Un long-métrage osant pratiquement tout dès lors qu'il aborde l'une
des pires déviances sexuelles mises à disposition des plus pervers
parmi les hommes. Sorti en 2005, Strange Circus
est épouvantablement beau et tragiquement poétique. Nourrissant son
œuvre d'une multitude de visions tantôt parfaitement dégueulasses,
tantôt féeriques, les codes visuels et esthétiques prennent ici
une importance considérable qui aurait pu épargner aux spectateurs
d'assister à quelques séquences parmi les plus dingues sur le sujet
de l'inceste et de la pédophilie...
Et
pourtant, Sion Sono, lui, s'en fiche. Parce que si durant l'antiquité
l'on affirmait que les paroles s'envolent et que les écrits restent
(Verba volant,
scripta manent),
le japonais oppose au don de parole et à l'art de l'écriture une
image/témoignage de ce que peut endurer une gamine à peine formée
une fois enfermée dans la chambre parentale avec son pervers de
paternel ! C'est cru, choquant, libéré de toute contrainte
liée à l'éventuelle censure ou la moindre condamnation dans le
plus large sens du terme. Sion Sono aime ces ''malades'' qui se
cachent au sein de nos sociétés et plus encore celles qui
ternissent l'image de son propre pays. Cold Fish
et son couple de tueurs en série. Exte – Hair
Extension
et son employé de morgue fétichiste des cheveux qu'il prélève sur
des cadavres. Celui de Strange Circus
fait partie de cette frange de la population que l'on imagine mal
s'adonner à de telles perversions. On l'imagine plutôt en bon père
et bon époux d'une famille aisée, étant d'autant plus le directeur
de l'école où étudie sa gamine. Mais non, il fallait bien se
douter que dans les rouages de cette famille visiblement parfaite où
d'emblée, la jeune Mitsuko affirme tout de même qu'elle a été
condamnée à mort dès la naissance, celui sur lequel repose en
théorie confiance et sécurité (l'acteur Hiroshi Ohguchi) allait
porter le lourd fardeau du père fouettard !
Contrairement
à n'importe quel ouvrage littéraire et quelle que soit la langue
d'origine, le scénario de Strange Circus
ne se lit pas simplement de gauche à droite ou inversement mais de
haut en bas, en commençant par la fin, le milieu, que sais-je, mais
surtout, oui, surtout entre les lignes. Des lignes auxquelles
s'interposent des images du passé sous la forme d'obscures
flash-back pas toujours remarquables d'un points de vue artistique
(l'aspect clipesque parfois indigeste pourra en rebuter certains).

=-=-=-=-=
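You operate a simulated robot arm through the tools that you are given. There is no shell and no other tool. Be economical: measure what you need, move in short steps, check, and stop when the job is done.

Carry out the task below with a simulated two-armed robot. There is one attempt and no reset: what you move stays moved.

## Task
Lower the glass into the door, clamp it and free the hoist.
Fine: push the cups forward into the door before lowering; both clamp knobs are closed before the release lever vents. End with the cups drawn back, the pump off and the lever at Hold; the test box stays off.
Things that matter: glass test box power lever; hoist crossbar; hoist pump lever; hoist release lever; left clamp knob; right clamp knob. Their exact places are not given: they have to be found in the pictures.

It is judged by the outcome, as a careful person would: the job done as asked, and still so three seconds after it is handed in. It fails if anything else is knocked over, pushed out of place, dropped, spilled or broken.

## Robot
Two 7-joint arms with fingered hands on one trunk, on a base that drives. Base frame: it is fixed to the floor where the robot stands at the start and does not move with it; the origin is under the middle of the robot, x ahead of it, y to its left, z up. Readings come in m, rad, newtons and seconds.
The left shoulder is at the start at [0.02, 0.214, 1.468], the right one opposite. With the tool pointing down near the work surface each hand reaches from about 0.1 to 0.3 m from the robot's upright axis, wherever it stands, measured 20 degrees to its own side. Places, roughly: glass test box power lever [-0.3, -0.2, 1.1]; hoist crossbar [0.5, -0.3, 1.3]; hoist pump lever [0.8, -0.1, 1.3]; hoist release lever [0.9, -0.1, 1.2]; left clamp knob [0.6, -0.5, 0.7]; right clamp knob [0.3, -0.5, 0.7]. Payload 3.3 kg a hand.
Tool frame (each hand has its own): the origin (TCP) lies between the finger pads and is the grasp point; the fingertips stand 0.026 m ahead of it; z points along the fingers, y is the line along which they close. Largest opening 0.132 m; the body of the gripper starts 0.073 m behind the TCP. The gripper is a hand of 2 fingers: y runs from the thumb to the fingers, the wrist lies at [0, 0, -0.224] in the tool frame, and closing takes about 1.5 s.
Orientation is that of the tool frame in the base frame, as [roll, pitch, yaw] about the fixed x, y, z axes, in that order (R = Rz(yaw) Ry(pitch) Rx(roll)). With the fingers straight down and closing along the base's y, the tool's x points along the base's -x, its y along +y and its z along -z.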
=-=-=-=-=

Décrivant la lente désagrégation mentale et physique de son
héroïne, le long-métrage de Sion Sono est d'une rigueur
labyrinthique qui donne le tournis, appliquant sur fond de viol et de
voyeurisme, les préceptes qui mènent aux dérèglements
psychologique et identitaire. À tel point que le fait-divers mue en
un roman écrit à l'âge adulte par Mitsuko, signifiant ainsi que
derrière l'écriture se cache peut-être et même sans doute un être
en proie à la schizophrénie. L'arrivée d'un nouveau personnage
(Issei Ishida dans le rôle de Yûji Tamiya) complexifie davantage un
récit qui confond la mère et son enfant. Et notamment à travers
l'image que renvoient divers miroirs. Strange
Circus bouscule
pratiquement toutes les conventions en terme de mise en scène et
d'écriture. Surtout pour un sujet aussi grave. À l'image du non
moins passionnant Mysterious Skin
de Gregg Araki qui avant Sion Sono inventait déjà un imaginaire
délicat pour mieux faire passer la pilule. Aussi bouleversant que
pouvait le signifier le sujet mais ponctué de quelques séquences un
brin désuètes dont nous nous serions objectivement passés, Strange
Circus
est un (très) grand film...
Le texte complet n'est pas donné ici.